Comedy and improv was his thing, which would stand Gottlieb in tremendous stead for his Jaws adventure, which was originally only going to be a one week dialogue spruce.

Gottlieb, who shared an agent at that time with Spielberg, and had worked with him on the TV move Something Evil, was sent the script - as it currently stood - with only three weeks before shooting was set to begin. It had one direction stuck to it, 'Eviscerate it'.

His job was to add both humour and help bring out the human elements, something which he did with great aplomb, which is why the dialogue still crackles as much today as it did in 1975. And why the film is so damn quotable.

At the time of getting the Jaws gig, Gottlieb was script editor on The Odd Couple TV series. He and Spielberg were already friends, the two even ended up living in the same place on Martha's Vineyard so they could squeeze every conceivable amount of time they could and dedicate it to honing that script. As a result he'd often be writing content the night before it was going to be filmed the next day.

Gottlieb also ended up appearing in front of the camera, as Harry Meadows. It was meant to be a larger part, but Gottlieb edited it down for the good of the film.

Gottlieb would be drafted into Jaws 2 and Jaws 3D to help turn those scripts around as well. On Jaws 2 Gottlieb would share screenwriting credit with Howard Sackler.


John Milius and Robert Shaw


Both are widely credited with helping flesh out, Sackler's original idea and indeed edit down and reshape the powerful USS Indianapolis speech that we all know and love.


Jaws, as has been well-documented, is one of those films that rather than be blighted by its problems during its making, helped shape it and turn it into a classic. The shark wasn't the only thing that wasn't working, the script wasn't always in the best shape either.


All which saw several folk have a dabble at one of the films' pivotal moments, Quint's still powerful USS Indianapolis speech.


Show don't tell, so all the scriptwriting books tell you, not so with that speech. Brody and Hooper are as much audience members as we are as Robert Shaw delivers a wonderful performance that is one of the highlights of the film. Not bad for a scene in the cabin of a small boat with three people, no flashbacks.


We don't need them as the words created are so evocative that they paint a picture all themselves.


But who wrote it? Original author Peter Benchley had three passes at the script before it was tweaked by Spielberg and Producer, Zanuck and Brown. Then Howard Sackler was drafted in for a redraft followed by John Milius for Quint's USS Indianapolis speech. And then Carl Gottlieb, well that's according to Andrew Yule in his book about Spielberg, Father to the Man.

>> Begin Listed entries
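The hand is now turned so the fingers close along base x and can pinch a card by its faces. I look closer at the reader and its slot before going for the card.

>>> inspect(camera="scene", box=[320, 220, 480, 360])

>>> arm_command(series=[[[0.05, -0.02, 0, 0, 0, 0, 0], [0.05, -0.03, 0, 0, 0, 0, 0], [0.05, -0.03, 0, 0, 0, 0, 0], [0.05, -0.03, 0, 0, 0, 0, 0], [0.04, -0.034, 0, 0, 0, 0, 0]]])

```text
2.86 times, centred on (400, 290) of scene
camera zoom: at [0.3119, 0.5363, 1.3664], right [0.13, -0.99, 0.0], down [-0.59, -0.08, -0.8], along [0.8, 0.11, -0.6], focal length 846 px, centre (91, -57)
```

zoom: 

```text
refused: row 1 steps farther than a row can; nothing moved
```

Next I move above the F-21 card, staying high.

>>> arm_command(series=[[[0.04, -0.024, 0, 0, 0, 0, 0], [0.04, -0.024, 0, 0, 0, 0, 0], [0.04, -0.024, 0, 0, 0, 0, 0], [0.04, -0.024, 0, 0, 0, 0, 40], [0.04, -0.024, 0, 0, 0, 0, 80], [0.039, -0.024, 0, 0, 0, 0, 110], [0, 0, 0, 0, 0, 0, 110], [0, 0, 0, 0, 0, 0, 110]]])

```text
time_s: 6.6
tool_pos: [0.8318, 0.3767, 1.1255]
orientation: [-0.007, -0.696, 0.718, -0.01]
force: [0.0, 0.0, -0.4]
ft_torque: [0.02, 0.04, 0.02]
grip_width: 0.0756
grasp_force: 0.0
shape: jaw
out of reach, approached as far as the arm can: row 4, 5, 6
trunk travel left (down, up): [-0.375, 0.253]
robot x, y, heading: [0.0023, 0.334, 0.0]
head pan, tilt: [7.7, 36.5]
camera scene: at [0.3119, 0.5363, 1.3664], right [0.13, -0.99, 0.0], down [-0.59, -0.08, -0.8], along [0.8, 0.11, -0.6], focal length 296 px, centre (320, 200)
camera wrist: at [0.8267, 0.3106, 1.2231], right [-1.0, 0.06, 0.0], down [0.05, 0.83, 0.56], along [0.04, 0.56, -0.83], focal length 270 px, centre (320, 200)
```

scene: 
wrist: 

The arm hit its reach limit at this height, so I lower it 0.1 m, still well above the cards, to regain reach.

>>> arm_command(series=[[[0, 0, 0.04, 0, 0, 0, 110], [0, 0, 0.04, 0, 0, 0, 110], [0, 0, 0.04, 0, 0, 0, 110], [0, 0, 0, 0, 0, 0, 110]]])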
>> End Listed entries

If that wasn't complicated enough the aforementioned don't seem to be able to agree quite how the speech came about as we see it in the film. Benchley recalls Shaw claimed he wrote it himself, but heard the Milius rumour.


Producer Brown states whilst Milius added to it, it was written by Sackler but that Shaw added a great deal at the end.


Gottlieb is adamant it very much belongs to Shaw who penned an extended version post examining drafts by the other writers. As an award winning playwright and gifted actor it certainly rings true.

Spielberg remembers Milius penning it in front of him with Shaw cutting it down, although Milius says he did it over the phone. It's more like The Usual Suspects of monologues.

In the book, Nigel Andrew on Jaws, many of the same arguments are had, you certainly get the impression that Milius and Shaw are equally adept at spinning fisherman's yarns about how the ultimate fisherman's yarn came about.

In that book Spielberg remembers it as being Shaw acting out an eight page Milius speech, which was itself based on a Sackler two pager, with that eight pager thinned out to five by Shaw.

As Andrews states: "Success has a thousand fathers, failure is an orphan." And with a list of founding fathers made up of the writing talent of Sackler, Milius and Shaw, is it really any wonder that it is still arguably the most loved, mesmerising and powerful moment in the whole of the film.


And if anything, it just goes to show that Jaws isn't about a shark, it really is about the three main characters and their relationship and reactions to one another and the situation they have been thrust into.


Brody, Quint and Hooper all had to work together to triumph against the shark, so you could say that the collaborative efforts of all the writers involved in bringing Jaws to the big screen helped beat the tides and Bruce, the mechanical shark to help create a classic honed by the extra time afforded it. And it's still pretty good stuff.